Most tropical soils “fix,” or draw from the atmosphere, enough nitrogen to produce about 1 tonne of grain per hectare.

To produce more grain, the plants must have more nitrogen, whether as organic or mineral fertilizer. Plants must also have phosphorus, potassium, and “trace” minerals.

If the soil lacks or has insufficient amounts of these minerals, they must be added as fertilizers, or production will stagnate.

As plants grow, they absorb and deplete or “mine” nutrients from the soil. Farmers harvest those same nutrients when they harvest crops.

According to agricultural experts, African soils are losing an estimated $4 billion worth of soil nutrients yearly. Three-fourth of the farmland in sub-Saharan Africa is plagued by severe nutrient depletion and 46 percent of the African continent suffers from desertification.

This means African farmers desperately need to use fertilizers to bring life back to the depleted soils, and to feed the continent.

Fertilizers, whether mineral or organic, nourish the soil by returning essential mineral nutrients. But the use of chemical fertilizers has raised mixed feelings among environmentalists and consumers.

“Excessive and continuous use of chemical and inorganic fertilizers has a harmful effect on soil health. It produces an imbalance in plant nutrients of the soil, which affects the acidity or alkalinity of soils and reduces its fertility gradually,” says Reddy.

Inorganic or chemical fertilizers include sodium nitrate, mined rock phosphate and limestone while organic fertilizers include manure, slurry, worm castings, bone meal, compost and seaweed extracts.

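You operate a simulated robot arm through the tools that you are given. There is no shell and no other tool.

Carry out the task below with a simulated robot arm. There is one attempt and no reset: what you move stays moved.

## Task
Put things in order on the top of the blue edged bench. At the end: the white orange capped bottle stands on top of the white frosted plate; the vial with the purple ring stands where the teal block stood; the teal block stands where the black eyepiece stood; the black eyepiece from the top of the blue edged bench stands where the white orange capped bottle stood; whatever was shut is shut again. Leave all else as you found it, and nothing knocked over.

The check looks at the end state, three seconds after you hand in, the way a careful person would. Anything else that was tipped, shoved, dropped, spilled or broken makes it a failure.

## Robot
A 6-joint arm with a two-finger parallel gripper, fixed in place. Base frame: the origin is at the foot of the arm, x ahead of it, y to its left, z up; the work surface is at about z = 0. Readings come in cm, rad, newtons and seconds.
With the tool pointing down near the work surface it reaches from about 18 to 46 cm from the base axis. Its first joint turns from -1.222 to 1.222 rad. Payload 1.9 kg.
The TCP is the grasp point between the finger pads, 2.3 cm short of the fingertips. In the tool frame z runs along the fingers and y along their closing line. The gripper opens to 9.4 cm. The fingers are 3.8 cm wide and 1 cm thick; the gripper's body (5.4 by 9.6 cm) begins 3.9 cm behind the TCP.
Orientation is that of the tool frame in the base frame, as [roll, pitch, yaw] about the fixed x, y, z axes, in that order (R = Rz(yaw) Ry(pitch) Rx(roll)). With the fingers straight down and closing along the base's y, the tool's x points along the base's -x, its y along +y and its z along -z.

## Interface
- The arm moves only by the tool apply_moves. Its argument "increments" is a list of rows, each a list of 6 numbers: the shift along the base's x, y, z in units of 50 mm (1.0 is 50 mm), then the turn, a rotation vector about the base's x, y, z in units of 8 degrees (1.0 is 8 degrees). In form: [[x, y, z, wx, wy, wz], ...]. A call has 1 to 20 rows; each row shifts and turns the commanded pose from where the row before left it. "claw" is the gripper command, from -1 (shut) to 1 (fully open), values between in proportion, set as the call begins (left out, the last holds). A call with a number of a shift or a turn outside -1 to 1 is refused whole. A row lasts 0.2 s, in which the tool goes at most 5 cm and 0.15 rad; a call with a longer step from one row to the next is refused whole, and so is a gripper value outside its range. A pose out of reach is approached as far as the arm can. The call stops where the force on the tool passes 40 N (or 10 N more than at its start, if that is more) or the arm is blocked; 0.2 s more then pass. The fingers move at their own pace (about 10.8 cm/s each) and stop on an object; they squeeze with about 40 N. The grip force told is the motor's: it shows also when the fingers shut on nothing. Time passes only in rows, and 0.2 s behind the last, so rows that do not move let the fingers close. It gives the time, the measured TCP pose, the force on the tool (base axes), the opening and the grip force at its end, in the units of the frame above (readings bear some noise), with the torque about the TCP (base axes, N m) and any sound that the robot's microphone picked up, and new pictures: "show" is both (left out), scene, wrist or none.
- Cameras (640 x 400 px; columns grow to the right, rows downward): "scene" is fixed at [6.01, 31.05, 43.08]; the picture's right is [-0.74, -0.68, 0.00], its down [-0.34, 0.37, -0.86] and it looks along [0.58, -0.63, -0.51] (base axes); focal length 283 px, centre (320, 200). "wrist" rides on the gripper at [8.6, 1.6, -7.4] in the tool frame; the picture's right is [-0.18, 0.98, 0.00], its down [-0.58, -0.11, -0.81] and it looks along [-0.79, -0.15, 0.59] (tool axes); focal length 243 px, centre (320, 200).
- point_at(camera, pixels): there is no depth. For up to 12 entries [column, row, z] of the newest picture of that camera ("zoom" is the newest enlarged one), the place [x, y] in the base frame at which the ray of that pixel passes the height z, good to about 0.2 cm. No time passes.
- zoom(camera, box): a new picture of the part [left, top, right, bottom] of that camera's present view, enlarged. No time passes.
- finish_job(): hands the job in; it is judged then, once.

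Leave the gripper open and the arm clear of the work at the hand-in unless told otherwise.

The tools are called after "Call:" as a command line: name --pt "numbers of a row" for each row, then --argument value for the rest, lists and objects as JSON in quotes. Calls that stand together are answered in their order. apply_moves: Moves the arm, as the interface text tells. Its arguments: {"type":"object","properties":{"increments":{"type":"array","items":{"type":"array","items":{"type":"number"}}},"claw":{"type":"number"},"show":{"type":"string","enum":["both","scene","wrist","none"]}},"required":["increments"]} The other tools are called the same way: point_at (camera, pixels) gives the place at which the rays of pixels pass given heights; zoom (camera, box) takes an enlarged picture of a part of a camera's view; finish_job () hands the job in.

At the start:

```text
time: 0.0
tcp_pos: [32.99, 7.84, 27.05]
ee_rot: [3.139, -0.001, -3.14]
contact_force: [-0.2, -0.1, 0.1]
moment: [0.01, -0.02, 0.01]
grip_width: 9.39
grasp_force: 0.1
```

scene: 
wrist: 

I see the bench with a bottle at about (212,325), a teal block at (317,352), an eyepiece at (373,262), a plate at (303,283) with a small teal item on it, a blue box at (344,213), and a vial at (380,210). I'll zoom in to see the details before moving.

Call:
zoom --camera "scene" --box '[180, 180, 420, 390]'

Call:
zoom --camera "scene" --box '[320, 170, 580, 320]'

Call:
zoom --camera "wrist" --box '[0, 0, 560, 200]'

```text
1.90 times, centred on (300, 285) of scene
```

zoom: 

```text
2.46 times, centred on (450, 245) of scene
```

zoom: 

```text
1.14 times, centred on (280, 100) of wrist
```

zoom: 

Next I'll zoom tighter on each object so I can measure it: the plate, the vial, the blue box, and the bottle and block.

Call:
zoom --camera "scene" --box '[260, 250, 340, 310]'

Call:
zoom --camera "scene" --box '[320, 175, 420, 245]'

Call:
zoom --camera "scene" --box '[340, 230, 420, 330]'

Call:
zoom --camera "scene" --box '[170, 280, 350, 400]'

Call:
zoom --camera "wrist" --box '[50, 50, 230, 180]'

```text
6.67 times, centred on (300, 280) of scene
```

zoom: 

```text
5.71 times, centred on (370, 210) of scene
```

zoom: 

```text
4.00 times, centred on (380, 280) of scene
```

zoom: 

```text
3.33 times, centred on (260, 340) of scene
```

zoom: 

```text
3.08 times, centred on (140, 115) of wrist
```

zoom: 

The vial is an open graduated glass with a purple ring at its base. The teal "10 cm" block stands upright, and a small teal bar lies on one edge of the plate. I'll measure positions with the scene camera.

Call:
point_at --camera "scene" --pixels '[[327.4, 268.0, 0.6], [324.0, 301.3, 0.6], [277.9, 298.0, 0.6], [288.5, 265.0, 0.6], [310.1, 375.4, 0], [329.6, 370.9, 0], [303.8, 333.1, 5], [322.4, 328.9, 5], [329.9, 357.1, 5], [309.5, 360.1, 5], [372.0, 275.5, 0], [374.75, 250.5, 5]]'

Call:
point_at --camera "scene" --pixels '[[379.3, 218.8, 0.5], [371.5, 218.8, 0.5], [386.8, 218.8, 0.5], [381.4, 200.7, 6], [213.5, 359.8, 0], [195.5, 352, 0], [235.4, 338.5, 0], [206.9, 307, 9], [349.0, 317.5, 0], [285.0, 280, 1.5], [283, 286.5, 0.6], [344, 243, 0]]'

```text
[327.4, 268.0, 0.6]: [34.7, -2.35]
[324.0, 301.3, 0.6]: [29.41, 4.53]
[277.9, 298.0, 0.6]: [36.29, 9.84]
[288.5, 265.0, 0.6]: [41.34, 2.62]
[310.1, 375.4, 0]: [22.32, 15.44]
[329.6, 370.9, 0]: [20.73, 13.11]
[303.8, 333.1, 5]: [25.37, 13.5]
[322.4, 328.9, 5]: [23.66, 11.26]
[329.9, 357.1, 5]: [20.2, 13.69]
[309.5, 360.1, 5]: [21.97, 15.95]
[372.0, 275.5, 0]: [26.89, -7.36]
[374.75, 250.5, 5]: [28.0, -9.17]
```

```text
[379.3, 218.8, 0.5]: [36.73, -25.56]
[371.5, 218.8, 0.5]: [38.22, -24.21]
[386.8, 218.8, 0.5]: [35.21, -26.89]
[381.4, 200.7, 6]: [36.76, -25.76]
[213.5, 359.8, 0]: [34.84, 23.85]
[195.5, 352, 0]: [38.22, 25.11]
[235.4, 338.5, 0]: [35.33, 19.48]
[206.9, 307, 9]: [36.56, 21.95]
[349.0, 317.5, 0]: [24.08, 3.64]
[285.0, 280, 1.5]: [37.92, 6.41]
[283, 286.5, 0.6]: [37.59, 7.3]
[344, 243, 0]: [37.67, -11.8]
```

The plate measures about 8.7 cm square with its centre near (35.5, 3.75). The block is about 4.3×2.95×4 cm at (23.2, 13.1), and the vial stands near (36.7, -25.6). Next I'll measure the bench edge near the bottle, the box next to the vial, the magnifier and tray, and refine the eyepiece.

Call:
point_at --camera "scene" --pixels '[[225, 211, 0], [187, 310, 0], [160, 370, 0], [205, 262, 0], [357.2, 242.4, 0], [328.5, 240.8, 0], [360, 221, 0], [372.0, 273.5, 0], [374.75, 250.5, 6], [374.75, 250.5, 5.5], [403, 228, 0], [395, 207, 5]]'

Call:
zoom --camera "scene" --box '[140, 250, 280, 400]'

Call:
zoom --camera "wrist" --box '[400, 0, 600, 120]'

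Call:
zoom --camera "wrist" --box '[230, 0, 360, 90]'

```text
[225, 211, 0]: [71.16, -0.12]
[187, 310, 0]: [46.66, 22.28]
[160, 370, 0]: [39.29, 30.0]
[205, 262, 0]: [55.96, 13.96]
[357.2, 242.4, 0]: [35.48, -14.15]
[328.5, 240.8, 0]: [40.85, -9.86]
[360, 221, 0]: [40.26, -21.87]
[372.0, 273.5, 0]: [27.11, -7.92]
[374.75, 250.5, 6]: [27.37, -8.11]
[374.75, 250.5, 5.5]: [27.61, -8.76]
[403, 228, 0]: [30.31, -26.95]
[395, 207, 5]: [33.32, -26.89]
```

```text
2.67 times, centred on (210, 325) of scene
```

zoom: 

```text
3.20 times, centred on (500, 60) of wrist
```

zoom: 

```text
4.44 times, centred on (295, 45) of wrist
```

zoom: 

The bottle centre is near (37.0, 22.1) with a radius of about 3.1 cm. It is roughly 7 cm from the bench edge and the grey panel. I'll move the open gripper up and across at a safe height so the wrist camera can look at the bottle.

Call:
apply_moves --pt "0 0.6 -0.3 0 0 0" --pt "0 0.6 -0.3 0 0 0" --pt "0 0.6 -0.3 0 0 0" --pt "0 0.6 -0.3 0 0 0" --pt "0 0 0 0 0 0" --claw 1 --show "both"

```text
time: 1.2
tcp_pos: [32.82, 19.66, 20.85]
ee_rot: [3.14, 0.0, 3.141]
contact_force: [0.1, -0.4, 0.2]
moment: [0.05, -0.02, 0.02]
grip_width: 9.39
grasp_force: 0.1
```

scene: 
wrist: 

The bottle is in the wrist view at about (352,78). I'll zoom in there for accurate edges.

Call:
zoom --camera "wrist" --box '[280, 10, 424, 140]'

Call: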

Application of organic fertilizers depends on the type of crop because different dosages in turn depend on the climatic conditions and soil type.

Organic products also require the activity of soil microorganisms before nutrients are available for plant uptake. Microorganism activity is dependant on soil temperatures greater than 500 F in the presence of sufficient soil moisture.

“Some organic fertilizers are high in one of the three major nutrients (nitrogen, phosphorus, or potash,) but low or zero in the other two. Some are low in all three macronutrients.

The ingredients used to fortify organic fertilizers are organic materials, for example, rock phosphate to increase phosphorus, or greensand to increase potash,” Reddy explains.

Organic fertilizers depend on soil organisms to break them down to release nutrients, therefore, most are effective only when soil is moist and warm enough for the microorganisms to be active.

Compared to synthetic fertilizer formulations, organic fertilizers contain relatively low concentrations of actual nutrients, but they perform important functions which the synthetic formulations do not.

They increase the organic content and consequently the water-holding capacity of the soil. They improve the physical structure of the soil which allows more air to get to plant roots.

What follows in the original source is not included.